Anthropologists often debate when this hoarding business first started. It was likely some 11,500 years ago, when humans made the leap from being strictly hunter-gatherers, to learning to poke seeds in the ground to raise crops and that tending livestock and fowl. With surpluses at hand, people could barter for foods and services and civilization as we know it, experienced a jump-start.

Just last week we laid our first, later-than-usual, morning fire in our kitchen wood burning stove. With November on the horizon, Nancy and I celebrated our annual frenzy of firewood hoarding yesterday. This week we completed filling our two wood storage sheds and packed a third of a cord of wood down in the corner of the basement, near the wood burning stove. We use that only during the  honest-to-goodness cold spells. One could argue that we are indeed hoarders. Nothing spells winter security better than stuffed woodsheds.

Given that recent winters have been pretty mousey we don’t burn as much as we used to. And usually our kitchen wood burner is enough to do the job. A few years ago we spent the money to have a professional energy audit. Using a blower door test and an infrared camera, a professional energy technician checked for leaks, inspected home insulation and heating systems in our house. The infrared camera images betrayed the telltale orange-yellow hot spots showed where our heated interior heat was escaping outdoors. Consequently, we were able to target specific spots with caulk, foam insulation, and other energy saving efforts. It has made a significant money saving difference.

Granted we spend very little on propane in the first place since we heat primarily with wood. The forced air propane furnace is our back up if we are away from the house.

It’s true we are adding some particulate into the atmosphere but we are not adding any fossil fuel carbon. The carbon released from our burning wood was not extracted as ancient carbon found in the earth’s crust. The carbon in our burned firewood has been cycling for some time in that very thin layer of earth and atmosphere that is capable of supporting life.  Known as the biosphere, the carbon is released through burning and other decomposing mechanisms and then is taken in, or sequestered, by plants for their growth. Eventually those plants die and the process begins all over again.

As long as we are confessing to autumnal hoarding, we have enjoyed picking, freezing and putting up sauce from the five gallons of wild cranberries that we have picked over the last couple of weeks.  While that might seem impressive, a neighbor lady has put up 200 quarts of cranberry juice and sauce!

Most folks don’t realize that here on the Anoka Sand Plain the underlying sand, combined with abundant wetlands provide ideal conditions for native cranberries.

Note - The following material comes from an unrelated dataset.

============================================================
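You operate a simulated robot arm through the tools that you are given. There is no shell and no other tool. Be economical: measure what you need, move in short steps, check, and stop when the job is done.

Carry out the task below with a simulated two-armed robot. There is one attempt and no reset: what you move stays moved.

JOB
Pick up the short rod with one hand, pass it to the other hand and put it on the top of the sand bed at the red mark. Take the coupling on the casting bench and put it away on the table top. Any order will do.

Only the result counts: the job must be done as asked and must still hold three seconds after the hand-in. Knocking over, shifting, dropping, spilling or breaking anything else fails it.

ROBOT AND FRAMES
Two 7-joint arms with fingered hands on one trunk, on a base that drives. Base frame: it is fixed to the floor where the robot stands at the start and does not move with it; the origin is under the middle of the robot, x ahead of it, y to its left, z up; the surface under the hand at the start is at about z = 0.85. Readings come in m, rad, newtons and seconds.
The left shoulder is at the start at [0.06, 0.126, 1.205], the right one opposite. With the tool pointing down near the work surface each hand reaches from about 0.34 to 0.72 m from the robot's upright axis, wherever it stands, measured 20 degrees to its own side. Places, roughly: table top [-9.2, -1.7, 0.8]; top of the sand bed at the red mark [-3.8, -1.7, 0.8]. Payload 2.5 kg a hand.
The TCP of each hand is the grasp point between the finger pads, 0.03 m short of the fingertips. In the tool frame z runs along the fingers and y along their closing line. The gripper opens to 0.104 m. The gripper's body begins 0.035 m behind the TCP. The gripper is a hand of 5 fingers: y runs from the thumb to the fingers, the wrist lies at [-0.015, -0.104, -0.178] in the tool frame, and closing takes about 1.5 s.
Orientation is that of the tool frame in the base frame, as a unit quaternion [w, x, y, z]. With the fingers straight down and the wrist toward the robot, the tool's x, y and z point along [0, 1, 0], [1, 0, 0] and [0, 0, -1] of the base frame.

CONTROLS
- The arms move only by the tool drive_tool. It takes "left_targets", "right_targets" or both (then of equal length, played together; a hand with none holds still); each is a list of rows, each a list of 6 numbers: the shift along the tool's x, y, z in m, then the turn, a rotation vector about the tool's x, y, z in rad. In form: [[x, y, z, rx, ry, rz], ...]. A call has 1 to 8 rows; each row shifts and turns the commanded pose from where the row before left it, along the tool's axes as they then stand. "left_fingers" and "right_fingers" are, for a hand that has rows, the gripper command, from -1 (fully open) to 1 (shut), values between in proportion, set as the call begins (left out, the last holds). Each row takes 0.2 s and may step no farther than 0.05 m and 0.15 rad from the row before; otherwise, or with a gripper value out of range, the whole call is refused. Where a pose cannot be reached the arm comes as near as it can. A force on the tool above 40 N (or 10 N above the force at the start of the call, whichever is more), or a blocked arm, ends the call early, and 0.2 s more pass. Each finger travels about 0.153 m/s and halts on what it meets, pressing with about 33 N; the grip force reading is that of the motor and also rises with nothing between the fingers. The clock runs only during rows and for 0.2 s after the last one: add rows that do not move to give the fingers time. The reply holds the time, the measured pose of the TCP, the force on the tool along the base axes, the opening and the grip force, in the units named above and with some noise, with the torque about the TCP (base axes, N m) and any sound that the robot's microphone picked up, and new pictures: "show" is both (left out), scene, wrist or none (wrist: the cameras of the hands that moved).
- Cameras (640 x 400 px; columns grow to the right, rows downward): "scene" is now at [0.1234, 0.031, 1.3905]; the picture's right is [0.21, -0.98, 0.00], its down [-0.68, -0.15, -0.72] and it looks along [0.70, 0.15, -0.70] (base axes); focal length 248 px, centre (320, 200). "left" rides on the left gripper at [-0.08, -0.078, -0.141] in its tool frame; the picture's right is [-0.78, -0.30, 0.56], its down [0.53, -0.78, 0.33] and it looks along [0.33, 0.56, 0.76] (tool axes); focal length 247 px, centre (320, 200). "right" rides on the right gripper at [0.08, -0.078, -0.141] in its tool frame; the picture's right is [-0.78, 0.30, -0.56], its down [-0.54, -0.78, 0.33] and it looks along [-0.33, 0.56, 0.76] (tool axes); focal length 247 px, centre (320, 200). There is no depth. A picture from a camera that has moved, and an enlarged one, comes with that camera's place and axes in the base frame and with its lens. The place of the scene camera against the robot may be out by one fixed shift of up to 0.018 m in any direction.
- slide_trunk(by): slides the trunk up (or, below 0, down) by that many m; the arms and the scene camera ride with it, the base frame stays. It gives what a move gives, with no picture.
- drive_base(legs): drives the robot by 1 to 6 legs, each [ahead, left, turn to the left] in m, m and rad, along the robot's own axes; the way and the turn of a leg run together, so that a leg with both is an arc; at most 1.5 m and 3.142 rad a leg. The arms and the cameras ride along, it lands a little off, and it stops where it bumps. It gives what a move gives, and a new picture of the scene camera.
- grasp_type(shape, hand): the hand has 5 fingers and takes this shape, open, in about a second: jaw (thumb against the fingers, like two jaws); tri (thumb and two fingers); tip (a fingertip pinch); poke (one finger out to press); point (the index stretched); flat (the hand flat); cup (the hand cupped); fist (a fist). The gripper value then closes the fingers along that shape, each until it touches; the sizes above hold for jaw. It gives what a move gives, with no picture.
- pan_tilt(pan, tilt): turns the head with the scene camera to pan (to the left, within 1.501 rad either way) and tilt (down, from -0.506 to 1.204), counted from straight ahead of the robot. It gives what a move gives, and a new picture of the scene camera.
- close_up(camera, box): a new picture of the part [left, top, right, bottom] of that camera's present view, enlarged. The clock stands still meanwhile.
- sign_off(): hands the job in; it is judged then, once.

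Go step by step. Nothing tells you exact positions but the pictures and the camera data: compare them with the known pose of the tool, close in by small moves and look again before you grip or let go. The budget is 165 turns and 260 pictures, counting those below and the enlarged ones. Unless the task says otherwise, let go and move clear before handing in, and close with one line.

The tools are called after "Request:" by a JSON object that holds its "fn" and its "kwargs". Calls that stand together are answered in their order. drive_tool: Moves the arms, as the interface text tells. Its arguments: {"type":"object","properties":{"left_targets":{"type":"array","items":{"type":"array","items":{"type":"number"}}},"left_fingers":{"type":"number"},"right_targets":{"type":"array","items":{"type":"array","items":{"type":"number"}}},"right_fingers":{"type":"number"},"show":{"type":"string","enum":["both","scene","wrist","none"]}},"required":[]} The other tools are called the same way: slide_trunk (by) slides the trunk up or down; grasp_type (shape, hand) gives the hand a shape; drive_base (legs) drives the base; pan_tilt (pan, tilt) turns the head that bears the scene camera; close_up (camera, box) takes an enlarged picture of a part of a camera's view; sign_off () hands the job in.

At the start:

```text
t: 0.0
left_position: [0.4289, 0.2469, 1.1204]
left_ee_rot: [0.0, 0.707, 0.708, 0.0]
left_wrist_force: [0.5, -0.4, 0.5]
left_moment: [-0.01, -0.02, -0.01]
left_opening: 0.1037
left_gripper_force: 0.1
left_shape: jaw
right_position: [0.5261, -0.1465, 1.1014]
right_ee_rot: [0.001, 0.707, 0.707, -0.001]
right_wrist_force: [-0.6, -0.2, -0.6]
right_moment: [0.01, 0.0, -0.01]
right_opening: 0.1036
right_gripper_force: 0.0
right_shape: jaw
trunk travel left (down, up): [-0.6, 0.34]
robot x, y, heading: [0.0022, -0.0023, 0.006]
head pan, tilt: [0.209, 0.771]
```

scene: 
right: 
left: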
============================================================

Minnesota has two species, the large cranberry and yes; you guessed it, the small cranberry. The large cranberries are the ones that we find dished out every Thanksgiving.

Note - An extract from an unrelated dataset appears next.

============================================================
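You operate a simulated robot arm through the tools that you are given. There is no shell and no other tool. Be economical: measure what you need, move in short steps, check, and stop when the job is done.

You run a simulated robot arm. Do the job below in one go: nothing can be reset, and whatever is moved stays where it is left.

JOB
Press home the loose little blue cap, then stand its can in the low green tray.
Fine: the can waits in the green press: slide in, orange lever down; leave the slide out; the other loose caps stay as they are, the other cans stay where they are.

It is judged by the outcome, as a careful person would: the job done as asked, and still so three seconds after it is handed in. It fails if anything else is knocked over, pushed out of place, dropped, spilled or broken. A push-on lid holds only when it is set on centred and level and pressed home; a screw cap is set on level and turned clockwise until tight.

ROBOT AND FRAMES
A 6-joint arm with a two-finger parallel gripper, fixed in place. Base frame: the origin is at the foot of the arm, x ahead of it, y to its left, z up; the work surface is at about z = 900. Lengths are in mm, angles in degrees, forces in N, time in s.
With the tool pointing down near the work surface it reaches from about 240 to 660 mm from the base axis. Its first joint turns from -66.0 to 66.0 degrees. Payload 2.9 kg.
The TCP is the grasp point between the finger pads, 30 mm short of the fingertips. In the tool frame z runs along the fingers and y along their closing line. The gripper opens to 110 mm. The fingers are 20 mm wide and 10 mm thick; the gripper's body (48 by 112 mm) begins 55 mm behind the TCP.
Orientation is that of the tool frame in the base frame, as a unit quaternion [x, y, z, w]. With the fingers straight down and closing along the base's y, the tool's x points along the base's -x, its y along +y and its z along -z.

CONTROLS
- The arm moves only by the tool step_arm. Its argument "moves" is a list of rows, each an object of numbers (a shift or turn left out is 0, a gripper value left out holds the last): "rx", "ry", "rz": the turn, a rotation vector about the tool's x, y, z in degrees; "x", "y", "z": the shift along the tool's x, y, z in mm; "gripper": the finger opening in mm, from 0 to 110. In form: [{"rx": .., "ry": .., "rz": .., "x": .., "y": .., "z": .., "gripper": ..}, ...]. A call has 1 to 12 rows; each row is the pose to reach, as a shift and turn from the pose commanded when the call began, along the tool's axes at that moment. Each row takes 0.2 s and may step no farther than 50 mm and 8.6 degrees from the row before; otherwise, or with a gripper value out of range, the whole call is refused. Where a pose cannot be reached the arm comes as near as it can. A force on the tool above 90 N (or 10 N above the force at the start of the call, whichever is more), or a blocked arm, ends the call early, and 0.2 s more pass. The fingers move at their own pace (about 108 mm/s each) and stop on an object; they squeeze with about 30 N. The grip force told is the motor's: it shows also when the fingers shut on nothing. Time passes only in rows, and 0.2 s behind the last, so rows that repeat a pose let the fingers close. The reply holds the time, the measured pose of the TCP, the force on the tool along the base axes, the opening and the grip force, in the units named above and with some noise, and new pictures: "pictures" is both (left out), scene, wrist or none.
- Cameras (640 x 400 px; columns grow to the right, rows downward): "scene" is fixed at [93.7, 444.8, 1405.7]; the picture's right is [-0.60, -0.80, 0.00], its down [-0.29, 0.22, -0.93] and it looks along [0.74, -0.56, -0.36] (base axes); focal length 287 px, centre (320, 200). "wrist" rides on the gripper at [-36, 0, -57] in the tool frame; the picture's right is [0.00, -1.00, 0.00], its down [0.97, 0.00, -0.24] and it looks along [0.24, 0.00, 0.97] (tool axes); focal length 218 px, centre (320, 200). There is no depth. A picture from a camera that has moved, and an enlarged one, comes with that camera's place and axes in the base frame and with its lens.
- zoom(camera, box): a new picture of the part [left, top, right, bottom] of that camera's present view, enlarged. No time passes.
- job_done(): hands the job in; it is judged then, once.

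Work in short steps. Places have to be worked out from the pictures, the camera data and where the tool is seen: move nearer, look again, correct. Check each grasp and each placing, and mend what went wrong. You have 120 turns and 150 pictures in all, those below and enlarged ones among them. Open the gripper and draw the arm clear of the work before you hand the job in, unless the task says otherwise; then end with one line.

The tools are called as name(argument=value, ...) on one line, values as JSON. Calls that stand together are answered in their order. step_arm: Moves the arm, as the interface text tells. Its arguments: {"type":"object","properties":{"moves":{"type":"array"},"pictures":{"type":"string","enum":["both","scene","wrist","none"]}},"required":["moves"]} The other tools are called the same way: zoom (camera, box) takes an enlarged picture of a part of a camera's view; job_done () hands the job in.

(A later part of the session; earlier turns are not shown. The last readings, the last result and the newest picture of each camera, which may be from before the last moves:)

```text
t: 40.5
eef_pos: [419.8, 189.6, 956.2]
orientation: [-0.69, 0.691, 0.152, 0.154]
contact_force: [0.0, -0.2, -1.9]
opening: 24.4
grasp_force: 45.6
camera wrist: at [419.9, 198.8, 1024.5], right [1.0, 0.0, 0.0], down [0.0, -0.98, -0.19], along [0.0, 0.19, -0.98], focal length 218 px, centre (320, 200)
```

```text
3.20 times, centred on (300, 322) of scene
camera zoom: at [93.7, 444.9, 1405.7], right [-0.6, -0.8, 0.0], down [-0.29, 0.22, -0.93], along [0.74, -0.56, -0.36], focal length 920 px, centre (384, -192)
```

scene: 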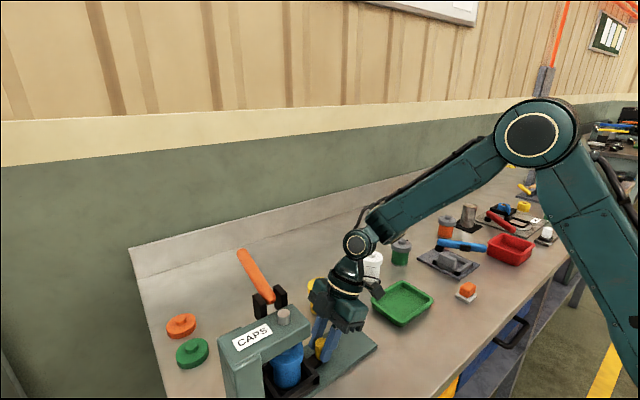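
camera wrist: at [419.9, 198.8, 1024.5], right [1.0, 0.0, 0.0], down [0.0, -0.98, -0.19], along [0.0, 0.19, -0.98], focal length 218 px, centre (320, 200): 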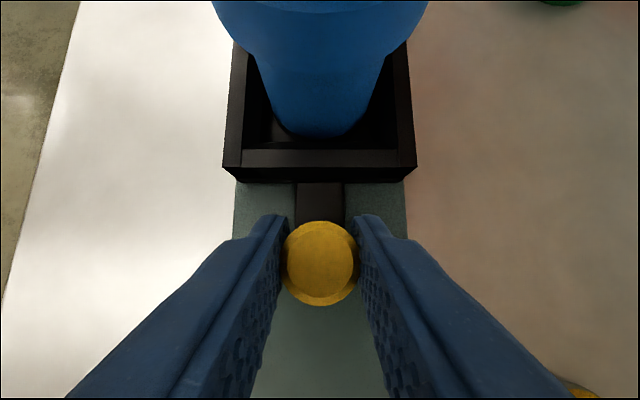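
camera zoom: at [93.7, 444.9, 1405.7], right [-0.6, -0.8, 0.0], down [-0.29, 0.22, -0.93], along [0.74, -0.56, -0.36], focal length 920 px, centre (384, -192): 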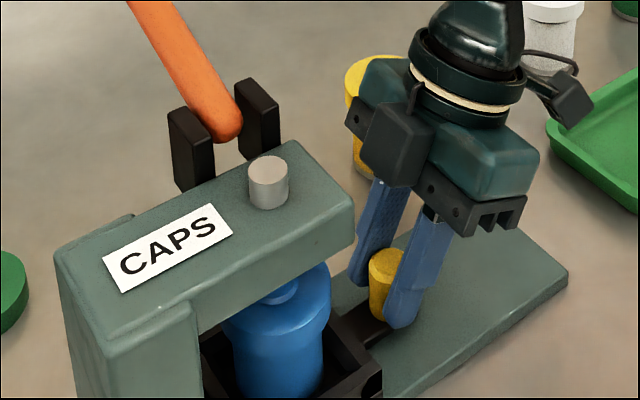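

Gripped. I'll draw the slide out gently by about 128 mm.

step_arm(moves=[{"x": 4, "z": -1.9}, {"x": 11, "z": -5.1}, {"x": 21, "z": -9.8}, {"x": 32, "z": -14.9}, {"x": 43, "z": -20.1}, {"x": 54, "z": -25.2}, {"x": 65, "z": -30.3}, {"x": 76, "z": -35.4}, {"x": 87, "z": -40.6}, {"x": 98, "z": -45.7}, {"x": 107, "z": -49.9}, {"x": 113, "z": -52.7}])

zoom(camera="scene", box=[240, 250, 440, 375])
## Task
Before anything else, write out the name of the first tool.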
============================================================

In picking cranberries you need to get out into the wetlands where the ground quakes. I wear a pair of chest waders and Nancy wear hip boots so we can kneel comfortably on the soft, wet sphagnum moss to pick the tart, grape-sized red fruits.

We were not the only hoarders in this wetland of sedges, leatherleaf and tamarack. We found small piles of half eaten fruits, etched with tiny rodent incisors. . . likely red-backed voles or meadow voles.

One day we bumped into a flock of wild turkeys that had ventured out onto the boggy site to pick ripe fruits. Being a turkey hunter, I couldn’t help but wonder how one of these cranberry-infused birds might taste.

Another day, as we approached with buckets in hand, a pair of sandhill cranes croaked out their alarm calls as they took off. And I have even picked my way around perfect round bushel basket depressions of deer beds. I can’t imagine a more comfortable bed than one of thick soft sphagnum moss.

In about three weeks, I am hoping to hoard some venison for the upcoming winter. There are few marriages as perfect as venison and cranberry sauce served in a room lit and warmed with burning oak. Now that is prosperity.